● **Selected excerpt**

-- Start --

Butter Chicken Sauce Ingredients

  • 1 tablespoon Oil
  • 1 Onion
  • 3 Tomatoes
  • 1 tablespoon Ginger-garlic Paste
  • ½ teaspoon Turmeric Powder
  • ½ teaspoon Red Chilli Powder
  • 1 teaspoon Cumin Powder
  • 1 tablespoon Butter
  • 2 tablespoon Melon Seeds/ Magaj
  • 10 Almonds
  • 20 grams Butter
  • ¼ cup Cooking Cream
  • 1 teaspoon Sugar
  • 1 tablespoon Butter Chicken Masala/ Garam Masala
  • ½ cup Milk
  • 2 tablespoon Water
  • ¼ teaspoon Kasuri Methi


Marinate the chicken

  • Take 400 gms of boneless chicken pieces and cut them into 1 inch small pieces.
  • Now, take a large bowl and add the cut boneless chicken pieces in them for marinating the chicken pieces.
  • Now, for the process of marination first add 1 teaspoon salt, a teaspoon of coriander powder, a teaspoon of kitchen king masala and another 1 teaspoon of Kashmiri Red chilli powder.
  • After the spices add 2 tablespoons of fresh yogurt in the bowl. Now, after the fresh yogurt ad 1 teaspoon of oil and squeeze around ½ teaspoon of lime juice in the bowl.
  • When you are done adding all of the ingredients in the bowl mix the chicken pieces slowly and fully with the ingredients. (You can use your hands for mixing the chicken pieces for marination or mix it well with a big spoon)
  • After you have mixed all the ingredients well keep the bowl aside and let the chicken marinate for an hour to 12 hours in the fridge. The more time you let it sit more flavourful it turns out.

Grill the marinated Chicken

  • Before making the sauce for the butter chicken we will grill the chicken pieces first. Do make sure that you have allowed the chicken pieces to marinate properly.
  • Since, butter chicken is a one-pot recipe we will use just one pot in it. First, take a pan/pot and heat it. Add 1 tablespoon of oil in it and allow it to smoke first.

-- End --

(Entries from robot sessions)
-- Start --

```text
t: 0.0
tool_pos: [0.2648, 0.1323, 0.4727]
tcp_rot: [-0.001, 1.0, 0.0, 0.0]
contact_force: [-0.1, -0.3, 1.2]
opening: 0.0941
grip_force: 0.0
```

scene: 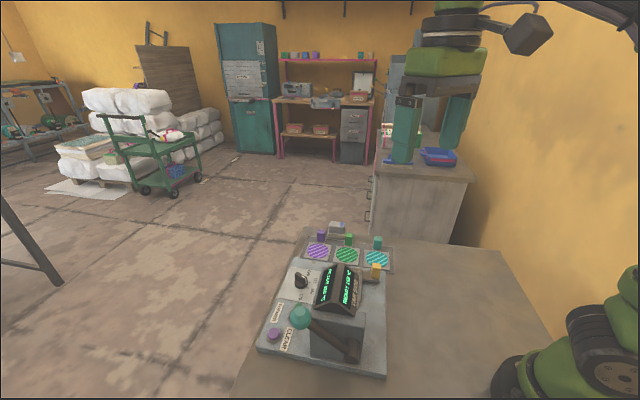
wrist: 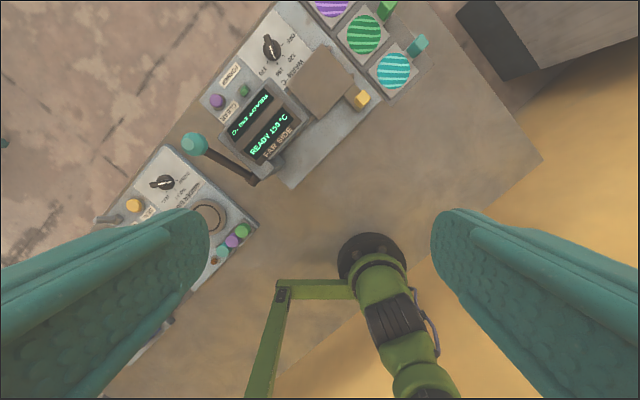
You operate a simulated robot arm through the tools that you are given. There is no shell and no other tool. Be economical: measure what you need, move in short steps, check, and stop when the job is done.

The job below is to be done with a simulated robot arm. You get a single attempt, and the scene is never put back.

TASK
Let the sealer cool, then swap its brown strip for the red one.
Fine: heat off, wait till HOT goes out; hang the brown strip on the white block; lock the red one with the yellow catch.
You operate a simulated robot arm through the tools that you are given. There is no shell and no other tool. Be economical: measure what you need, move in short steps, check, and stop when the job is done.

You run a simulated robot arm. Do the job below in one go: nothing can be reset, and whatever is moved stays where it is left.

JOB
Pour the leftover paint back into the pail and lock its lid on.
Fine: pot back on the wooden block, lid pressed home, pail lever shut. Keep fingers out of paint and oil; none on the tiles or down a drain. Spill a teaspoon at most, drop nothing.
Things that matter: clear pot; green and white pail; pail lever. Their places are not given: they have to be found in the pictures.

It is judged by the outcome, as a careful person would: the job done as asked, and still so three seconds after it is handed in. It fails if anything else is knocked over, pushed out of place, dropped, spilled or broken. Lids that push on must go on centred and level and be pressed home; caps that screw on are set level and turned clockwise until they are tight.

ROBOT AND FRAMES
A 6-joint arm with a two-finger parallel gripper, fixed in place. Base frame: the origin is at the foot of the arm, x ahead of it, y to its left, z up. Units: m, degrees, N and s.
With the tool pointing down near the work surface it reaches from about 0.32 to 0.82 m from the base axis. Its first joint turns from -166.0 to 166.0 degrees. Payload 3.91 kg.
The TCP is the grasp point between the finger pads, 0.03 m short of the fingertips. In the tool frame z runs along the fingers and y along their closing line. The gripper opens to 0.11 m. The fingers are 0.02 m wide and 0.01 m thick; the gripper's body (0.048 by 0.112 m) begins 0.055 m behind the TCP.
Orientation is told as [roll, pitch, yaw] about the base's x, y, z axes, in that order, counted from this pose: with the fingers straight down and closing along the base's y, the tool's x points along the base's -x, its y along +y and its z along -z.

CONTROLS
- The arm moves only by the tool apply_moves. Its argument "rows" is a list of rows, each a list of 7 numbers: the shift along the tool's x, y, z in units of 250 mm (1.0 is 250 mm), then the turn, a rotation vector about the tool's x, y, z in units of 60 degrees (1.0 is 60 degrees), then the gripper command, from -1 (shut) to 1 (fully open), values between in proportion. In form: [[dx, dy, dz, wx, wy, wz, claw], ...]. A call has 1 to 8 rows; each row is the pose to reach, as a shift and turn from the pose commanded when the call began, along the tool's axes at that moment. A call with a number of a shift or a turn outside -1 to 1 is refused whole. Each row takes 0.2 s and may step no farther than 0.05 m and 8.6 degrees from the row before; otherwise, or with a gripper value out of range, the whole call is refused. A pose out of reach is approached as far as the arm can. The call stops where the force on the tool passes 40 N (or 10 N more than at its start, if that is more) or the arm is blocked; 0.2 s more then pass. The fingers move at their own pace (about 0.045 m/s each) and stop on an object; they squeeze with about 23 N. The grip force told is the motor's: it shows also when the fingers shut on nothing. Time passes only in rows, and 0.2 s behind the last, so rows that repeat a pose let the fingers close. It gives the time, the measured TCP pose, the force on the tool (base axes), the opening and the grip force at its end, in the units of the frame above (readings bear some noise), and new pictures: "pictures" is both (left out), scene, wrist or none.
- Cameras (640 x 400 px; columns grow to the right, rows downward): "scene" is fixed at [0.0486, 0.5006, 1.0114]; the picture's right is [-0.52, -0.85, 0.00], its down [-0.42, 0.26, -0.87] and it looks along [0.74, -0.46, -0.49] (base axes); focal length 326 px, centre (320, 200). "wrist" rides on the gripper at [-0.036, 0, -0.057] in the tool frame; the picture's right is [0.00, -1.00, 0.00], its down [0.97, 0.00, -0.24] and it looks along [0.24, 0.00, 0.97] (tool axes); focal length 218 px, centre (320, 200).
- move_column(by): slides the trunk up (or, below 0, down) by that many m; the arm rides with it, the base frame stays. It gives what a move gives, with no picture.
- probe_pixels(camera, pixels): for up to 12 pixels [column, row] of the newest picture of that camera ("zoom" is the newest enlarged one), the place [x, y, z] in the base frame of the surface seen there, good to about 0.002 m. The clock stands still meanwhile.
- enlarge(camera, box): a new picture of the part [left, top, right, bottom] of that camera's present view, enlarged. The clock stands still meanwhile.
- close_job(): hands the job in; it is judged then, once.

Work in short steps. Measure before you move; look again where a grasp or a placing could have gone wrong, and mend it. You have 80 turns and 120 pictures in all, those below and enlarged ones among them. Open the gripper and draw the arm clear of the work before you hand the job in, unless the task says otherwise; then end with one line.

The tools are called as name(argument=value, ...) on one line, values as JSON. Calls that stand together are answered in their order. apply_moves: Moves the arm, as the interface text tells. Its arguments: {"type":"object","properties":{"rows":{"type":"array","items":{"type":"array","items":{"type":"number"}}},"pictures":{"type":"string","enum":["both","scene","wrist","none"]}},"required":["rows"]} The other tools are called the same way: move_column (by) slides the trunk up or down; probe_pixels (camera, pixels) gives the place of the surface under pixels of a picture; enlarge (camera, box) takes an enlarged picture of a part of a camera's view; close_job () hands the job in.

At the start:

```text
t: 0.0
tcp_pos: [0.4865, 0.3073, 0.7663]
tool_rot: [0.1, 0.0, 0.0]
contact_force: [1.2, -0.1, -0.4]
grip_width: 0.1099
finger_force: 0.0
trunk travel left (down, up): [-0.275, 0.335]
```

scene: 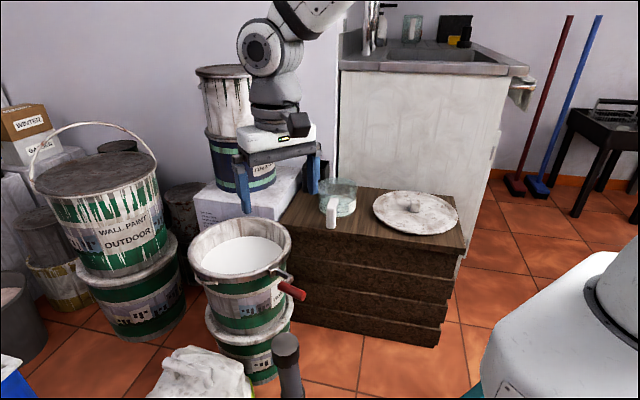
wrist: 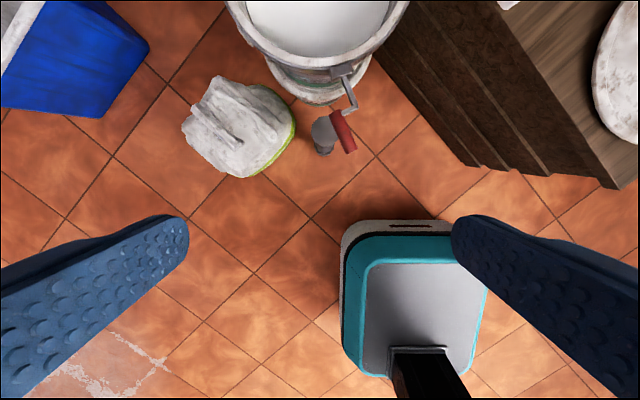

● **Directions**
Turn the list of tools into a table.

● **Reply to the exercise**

-- End --

Continue the selected excerpt from where it stops.

● **Reply to the exercise**
  • When the oil is smoked put the marinated chicken pieces in it and cook for 5-6 minutes in medium heat. Let the boneless marinated chicken pieces be cooked till they are 80% done. When they are cooked, switch off the heat and take the chicken pieces in a plate.

Steps For Making The Sauce:

  • To make the creamy sauce add 1 tablespoon of oil in the pan, add sliced onion in it. Let the onion stir and cook it until the color turns to golden brown.
  • Now, add 3 whole tomatoes, 1 tablespoon of ginger-garlic paste and cook the tomatoes until they are soft.
  • When the tomatoes are soft add half teaspoon of turmeric, red chilli and cumin powder in it respectively.
  • Since we are adding our little twist we will add 2 tablespoon of melon seeds(magaj) and 10 almonds in the mix. Stir and cook them well.
  • Now, add 20 grams of butter and cook for 4-5 minutes. When the gravy is cooked add ¼ cup of cooking cream in it and cook for another 2 minutes.
  • Add a teaspoon of sugar and 1 tablespoon of butter chicken masala in it. (You can also add garam masala if chicken butter masala is not available)
  • Let the gravy cook for 2 minutes and then add ½ cup of milk and cook it for 1 minute.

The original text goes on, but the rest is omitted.